> INFORMATION SUPPLIED
□ □ □ □ □ □ □
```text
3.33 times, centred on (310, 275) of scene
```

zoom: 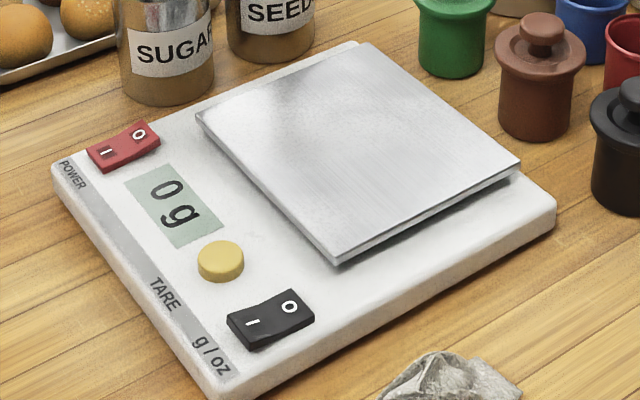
□ □ □ □ □ □ □
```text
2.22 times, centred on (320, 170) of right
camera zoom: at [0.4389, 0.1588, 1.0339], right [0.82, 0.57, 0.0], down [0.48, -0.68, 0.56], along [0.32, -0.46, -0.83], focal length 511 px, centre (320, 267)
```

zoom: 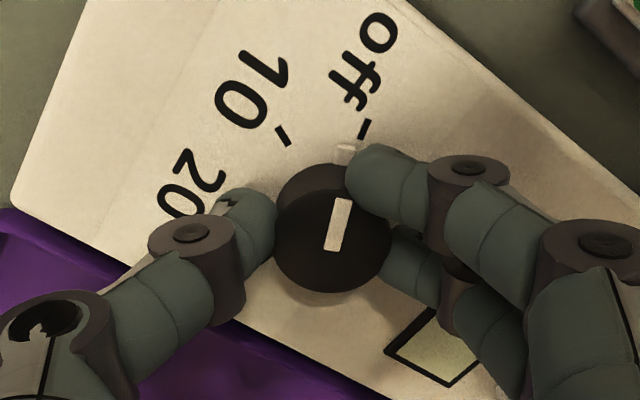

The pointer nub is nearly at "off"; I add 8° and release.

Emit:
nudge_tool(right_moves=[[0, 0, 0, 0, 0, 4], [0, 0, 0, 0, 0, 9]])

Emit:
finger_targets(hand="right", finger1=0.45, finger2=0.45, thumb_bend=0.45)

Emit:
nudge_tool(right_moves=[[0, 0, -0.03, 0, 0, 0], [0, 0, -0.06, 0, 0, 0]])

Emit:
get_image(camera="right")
□ □ □ □ □ □ □
> TASK OBJECTIVE
Looking at the records above, report how many lines contain the word "times". Answer with the number only.

> ANSWER BELOW
2